Source data:
┌────────

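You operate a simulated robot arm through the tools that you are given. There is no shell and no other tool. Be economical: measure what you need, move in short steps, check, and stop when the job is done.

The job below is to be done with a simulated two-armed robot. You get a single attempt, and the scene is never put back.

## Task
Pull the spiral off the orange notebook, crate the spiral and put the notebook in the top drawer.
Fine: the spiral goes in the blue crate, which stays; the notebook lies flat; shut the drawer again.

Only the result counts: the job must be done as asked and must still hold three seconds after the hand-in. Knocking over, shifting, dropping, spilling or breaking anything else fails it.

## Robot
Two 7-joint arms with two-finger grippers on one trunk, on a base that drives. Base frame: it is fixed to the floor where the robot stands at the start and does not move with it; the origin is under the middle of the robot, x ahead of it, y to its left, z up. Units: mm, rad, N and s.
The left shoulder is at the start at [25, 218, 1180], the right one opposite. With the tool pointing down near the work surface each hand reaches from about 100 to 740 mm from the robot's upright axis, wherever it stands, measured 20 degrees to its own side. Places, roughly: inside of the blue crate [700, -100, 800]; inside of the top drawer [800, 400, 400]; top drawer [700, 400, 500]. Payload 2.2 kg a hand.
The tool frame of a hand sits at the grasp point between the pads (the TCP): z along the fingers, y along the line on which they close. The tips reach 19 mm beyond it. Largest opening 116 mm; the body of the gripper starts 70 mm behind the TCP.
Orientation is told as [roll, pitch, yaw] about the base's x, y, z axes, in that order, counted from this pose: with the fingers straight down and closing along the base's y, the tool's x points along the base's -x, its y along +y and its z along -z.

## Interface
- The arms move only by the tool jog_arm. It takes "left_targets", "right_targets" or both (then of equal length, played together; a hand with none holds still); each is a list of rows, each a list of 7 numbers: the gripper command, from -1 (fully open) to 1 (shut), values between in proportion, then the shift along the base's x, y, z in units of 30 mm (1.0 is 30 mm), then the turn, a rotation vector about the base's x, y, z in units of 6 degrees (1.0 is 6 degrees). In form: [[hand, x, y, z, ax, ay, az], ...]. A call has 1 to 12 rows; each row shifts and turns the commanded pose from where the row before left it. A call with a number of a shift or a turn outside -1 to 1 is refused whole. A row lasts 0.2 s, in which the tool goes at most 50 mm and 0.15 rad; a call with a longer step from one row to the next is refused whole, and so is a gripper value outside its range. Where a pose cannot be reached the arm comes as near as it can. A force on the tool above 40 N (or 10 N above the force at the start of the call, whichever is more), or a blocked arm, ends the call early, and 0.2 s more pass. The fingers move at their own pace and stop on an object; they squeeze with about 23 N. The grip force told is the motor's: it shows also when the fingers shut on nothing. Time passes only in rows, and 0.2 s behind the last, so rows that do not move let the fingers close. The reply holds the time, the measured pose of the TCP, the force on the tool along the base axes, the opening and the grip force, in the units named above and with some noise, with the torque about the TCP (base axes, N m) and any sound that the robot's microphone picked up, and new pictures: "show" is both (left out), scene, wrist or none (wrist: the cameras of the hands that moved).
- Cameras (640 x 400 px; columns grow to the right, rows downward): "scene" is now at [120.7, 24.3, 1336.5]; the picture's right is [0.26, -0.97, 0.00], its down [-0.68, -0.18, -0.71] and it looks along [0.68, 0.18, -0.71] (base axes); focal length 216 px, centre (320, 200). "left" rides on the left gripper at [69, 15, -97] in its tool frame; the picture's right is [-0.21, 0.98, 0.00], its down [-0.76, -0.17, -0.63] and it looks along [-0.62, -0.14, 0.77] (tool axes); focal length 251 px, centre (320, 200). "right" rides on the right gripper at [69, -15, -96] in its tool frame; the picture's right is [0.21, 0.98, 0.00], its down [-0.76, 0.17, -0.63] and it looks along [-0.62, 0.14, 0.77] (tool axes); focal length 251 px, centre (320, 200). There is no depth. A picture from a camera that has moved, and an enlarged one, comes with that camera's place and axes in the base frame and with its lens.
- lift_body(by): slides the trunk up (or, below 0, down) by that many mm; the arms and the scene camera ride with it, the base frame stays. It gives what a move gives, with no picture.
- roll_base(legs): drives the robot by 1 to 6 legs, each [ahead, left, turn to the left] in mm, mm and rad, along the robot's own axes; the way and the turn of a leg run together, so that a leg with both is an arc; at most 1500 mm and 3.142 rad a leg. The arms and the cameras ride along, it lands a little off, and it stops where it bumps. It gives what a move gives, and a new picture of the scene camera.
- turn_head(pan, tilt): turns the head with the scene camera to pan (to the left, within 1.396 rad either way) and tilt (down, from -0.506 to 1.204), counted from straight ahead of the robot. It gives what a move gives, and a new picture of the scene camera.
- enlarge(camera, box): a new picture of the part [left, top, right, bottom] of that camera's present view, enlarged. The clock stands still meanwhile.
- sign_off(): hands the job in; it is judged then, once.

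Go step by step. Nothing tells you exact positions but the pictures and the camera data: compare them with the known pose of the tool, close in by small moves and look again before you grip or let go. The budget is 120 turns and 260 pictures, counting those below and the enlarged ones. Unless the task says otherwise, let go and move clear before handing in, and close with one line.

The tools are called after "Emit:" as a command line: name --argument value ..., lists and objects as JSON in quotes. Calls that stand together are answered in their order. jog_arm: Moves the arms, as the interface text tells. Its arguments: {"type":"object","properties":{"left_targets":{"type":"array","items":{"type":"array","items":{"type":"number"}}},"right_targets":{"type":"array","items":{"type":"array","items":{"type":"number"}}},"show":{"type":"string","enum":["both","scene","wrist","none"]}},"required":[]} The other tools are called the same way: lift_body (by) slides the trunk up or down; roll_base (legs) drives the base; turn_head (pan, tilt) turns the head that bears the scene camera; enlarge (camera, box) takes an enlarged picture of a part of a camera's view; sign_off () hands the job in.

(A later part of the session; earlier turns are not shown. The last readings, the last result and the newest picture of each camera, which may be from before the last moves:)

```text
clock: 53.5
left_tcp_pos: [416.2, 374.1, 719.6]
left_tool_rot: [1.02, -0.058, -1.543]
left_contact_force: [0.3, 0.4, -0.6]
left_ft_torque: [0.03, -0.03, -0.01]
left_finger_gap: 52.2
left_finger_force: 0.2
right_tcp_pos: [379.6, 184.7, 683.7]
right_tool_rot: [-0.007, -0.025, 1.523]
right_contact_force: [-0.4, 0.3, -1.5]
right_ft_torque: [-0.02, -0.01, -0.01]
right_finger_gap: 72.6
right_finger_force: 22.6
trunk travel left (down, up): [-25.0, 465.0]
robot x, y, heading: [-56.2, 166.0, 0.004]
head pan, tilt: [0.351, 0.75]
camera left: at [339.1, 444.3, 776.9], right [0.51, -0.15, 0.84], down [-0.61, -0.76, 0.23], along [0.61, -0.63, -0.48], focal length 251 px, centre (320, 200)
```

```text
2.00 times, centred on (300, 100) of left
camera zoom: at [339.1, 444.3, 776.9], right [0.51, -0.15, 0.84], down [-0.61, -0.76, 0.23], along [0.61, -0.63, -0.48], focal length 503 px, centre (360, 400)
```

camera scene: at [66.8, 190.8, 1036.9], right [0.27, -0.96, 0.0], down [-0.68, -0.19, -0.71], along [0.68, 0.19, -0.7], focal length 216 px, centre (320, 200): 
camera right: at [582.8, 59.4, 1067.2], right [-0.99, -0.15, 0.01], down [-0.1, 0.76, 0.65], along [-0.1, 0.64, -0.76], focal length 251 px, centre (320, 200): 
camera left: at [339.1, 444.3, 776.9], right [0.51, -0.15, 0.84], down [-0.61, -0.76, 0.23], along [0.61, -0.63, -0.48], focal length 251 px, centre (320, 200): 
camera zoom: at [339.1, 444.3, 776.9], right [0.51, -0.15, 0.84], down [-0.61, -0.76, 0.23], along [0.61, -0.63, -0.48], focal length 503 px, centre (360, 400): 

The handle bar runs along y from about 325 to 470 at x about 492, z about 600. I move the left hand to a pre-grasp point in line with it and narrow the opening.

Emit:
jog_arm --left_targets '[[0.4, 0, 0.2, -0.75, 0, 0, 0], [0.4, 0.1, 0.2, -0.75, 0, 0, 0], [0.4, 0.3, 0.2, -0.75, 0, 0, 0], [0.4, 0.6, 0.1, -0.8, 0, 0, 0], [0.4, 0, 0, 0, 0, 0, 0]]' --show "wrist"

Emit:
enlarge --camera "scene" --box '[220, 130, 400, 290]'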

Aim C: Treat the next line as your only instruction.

└────────

Extract provided:

┌────────

Lauren Greenfield, “Generation Wealth”
The International Center for Photography, NYC
September 20, 2017 – January 7, 2018

Documentary filmmaker and photojournalist Lauren Greenfield’s Generation Wealth is a socioculturally pertinent retrospective currently on view at The International Center for Photography. The exhibit features roughly 200 photographs, interviews, and documentary films chronicling the impossible pursuit of wealth, beauty, and celebrity amongst the world’s elite. Generation Wealth is Greenfield’s second major show at The International Center for Photography, her first being Fast Forward, which debuted in 1997. As described by Juliet Schor, sociologist and economist who wrote the forward to Phaidon’s Lauren Greenfield: Generation Wealth, Greenfield’s thesis stays relevant as she “has captured a singular era in modern history… a period of rampant materialism and wealth obsession.”

Greenfield graduated from Harvard University in 1987 with majors in Visual and Environmental Studies, which later inspired her to work for National Geographic, the magazine which partially funded her first monograph Fast Forward: Growing Up in the Shadow of Hollywood. Fast Forward, published by Knopf in 1997, reveals a pictorial representation of Los Angeles’ financial stratification amongst its suburban teenagers. Greenfield’s second monograph came in the form of 2002’s Girl Culture, which even further followed America’s obsession with the cult of celebrity.

└────────

Aim A: Extract from the extract provided the words running from "Greenfield graduated from" to "cult of celebrity.".
Aim B: Carry the extract provided on from its last sentence.

Written reply A:
Greenfield graduated from Harvard University in 1987 with majors in Visual and Environmental Studies, which later inspired her to work for National Geographic, the magazine which partially funded her first monograph Fast Forward: Growing Up in the Shadow of Hollywood. Fast Forward, published by Knopf in 1997, reveals a pictorial representation of Los Angeles’ financial stratification amongst its suburban teenagers. Greenfield’s second monograph came in the form of 2002’s Girl Culture, which even further followed America’s obsession with the cult of celebrity.

Written reply B:
Greenfield’s focus throughout the exhibition is singular, beginning with Fast Forward and culminating in clips from her 2015 film Lifestyles of China’s New Rich. She is consistent in examining millennial culture and the subsequent need to falsely self-actualize through superficial factors. The exhibit is filled with raw, 35mm photographs of young girls and women accompanied by fragments from interviews conducted by Greenfield. Generation Wealth is aflush with images of 15-year-old girls squeezing themselves into push-up bras, gaudy Disney makeovers, frowning anorexia patients, and bloody macro shots of Botox surgeries and breast augmentations. Greenfield leaves nothing to the imagination as she debunks fairy-tale standards and America’s obsession with consumer culture.

“I’ve been interested in the psychology behind our desire to acquire,” Greenfield explains of her retrospective, “Keeping up with the Joneses has become Keeping Up with the Kardashians.” She waxes political in her artist statement, considering the particularly rampant fixation with luxury brands in formerly communist countries like Russia and China, and also on the election of Donald Trump, “who may be the apotheosis of ‘Generation Wealth.’” Indeed, Greenfield’s Generation Wealth remains extant as issues regarding wealth allocation, the hypersexualization of children and young adults, and obsession with the cult of celebrity become more crucial in defining the world’s sociopolitical values.

Lauren Greenfield’s Generation Wealth is on display at The International Center for Photography on 250 Bowery until January 7th, 2018.